Covid-19 affects tree planting season in Karonga


Written by: Paulina Chiyombo

Karonga District Forestry Office says Covid-19 has affected plans to plant 1.5 million trees during this year’s tree planting season.

In an interview, Chirwa said Covid-19 preventive measures the presidential taskforce on Covid-19 introduced prevented people to gather to support the initiative which President Dr. Lazarus Chakwera launched in Nkhatabay December last year.

“It is true Covid-19 has affected us since there was some restrictions on gathering which means we had few people to work with, few people have masks and lack of funds since we use public transport to attend such,” said Chirwa

Chirwa, however, said that with the help of clubs, schools NGOS, chiefs and MPs in constituencies they have so far managed to plant 1.2 million trees in the 5 constituency remaining with Nyungwe in the district.

“Corona is not the only challenge but also the communities, but we always do ongoing civic education on the importance of trees. Now we have the forest act that was revised and surely the law will take its course,” said Chirwa.

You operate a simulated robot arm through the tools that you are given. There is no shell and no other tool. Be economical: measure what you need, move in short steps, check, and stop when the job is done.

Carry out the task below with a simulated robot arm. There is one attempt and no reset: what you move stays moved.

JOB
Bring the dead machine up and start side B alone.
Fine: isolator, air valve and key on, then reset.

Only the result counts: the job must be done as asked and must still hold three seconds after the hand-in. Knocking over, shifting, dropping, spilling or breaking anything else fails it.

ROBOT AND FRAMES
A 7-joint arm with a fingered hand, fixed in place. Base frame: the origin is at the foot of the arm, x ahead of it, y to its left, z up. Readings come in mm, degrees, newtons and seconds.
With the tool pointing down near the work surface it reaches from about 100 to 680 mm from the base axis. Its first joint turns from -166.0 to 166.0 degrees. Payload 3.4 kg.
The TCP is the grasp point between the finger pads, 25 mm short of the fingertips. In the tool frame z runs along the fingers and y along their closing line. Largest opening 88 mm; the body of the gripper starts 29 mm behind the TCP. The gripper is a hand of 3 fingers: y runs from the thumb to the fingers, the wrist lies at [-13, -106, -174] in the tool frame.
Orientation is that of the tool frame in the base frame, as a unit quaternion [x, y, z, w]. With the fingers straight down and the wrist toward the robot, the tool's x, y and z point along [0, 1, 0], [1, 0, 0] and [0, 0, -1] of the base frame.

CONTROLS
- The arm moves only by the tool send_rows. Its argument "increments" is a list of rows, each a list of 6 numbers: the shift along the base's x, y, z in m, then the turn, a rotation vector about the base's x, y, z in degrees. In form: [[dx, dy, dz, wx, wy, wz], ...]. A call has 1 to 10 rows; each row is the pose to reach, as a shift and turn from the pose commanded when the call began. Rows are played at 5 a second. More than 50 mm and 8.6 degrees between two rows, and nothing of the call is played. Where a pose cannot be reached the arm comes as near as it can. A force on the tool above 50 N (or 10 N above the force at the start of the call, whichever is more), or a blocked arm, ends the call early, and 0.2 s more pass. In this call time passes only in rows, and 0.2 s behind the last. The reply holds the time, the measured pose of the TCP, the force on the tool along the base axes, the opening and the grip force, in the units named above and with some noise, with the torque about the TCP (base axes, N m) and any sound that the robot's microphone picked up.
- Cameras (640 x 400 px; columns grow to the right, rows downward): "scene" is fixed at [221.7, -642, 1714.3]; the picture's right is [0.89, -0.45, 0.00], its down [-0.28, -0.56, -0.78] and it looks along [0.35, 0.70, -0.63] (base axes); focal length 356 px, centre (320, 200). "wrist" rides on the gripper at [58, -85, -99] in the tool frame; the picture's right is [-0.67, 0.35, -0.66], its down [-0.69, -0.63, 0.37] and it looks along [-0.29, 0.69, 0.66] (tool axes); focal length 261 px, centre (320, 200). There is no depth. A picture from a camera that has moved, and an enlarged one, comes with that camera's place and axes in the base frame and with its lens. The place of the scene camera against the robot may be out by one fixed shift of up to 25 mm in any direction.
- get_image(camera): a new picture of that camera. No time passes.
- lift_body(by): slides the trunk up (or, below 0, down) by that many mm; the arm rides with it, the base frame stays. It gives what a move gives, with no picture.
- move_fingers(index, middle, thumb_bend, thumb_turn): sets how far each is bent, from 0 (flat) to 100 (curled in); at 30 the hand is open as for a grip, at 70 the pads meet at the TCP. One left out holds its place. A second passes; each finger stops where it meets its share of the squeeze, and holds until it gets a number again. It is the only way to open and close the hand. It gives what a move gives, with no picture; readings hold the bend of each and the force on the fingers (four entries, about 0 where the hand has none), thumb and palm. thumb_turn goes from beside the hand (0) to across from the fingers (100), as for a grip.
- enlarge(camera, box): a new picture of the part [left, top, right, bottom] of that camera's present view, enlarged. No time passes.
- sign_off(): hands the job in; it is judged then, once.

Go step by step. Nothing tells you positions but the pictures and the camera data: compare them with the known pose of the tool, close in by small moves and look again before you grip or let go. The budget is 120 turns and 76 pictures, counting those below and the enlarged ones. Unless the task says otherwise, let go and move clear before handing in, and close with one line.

Commenting on the same, Mathews Malata, Interim Leader Movement for Environmental Action (MEA), commended the forest department for managing to plant trees amid the pandemic. He also advised the government on crisis management as one way of overcoming such challenges.

He said: “Even though the target number of tree to be planted in Malawi this year   was 60 million but so far they have grown above 33 million which is not so bad but it’s likely to meet the target.”

Malata added the pandemic has not only affected the 2020-2021 planting season but also it also affected the 2019-2020 program since companies and NGOs through their initiatives are focusing much on funding Covid-19 response.

“We have a lot of work to do, as we are planting some are destroying. We have to manage the existing protection areas either by managing the shoots, natural regeneration and also replanting if we can do that is the treasure for the country ” said Malata.

Speaking on the issue, Senior Chief Kalonga said the forestry office is no longer involved in tree planting as it used to do in the past years.

“In the past years the forestry could give us trees through chiefs but now they just involve NGOs, schools. I once raised a concern on how we are going to exercise in the communities in planting tree program which has not been looked into up to now. Through my initiative, I just encourage my people to plant trees on their own,” said Kalonga.

Malawi as a country has so far 9 million forest hectors of which 2 million is fully covered while 7 million hectors is not in good shape. The government’s goal is that by 2030 the 7 million hectares should be covered.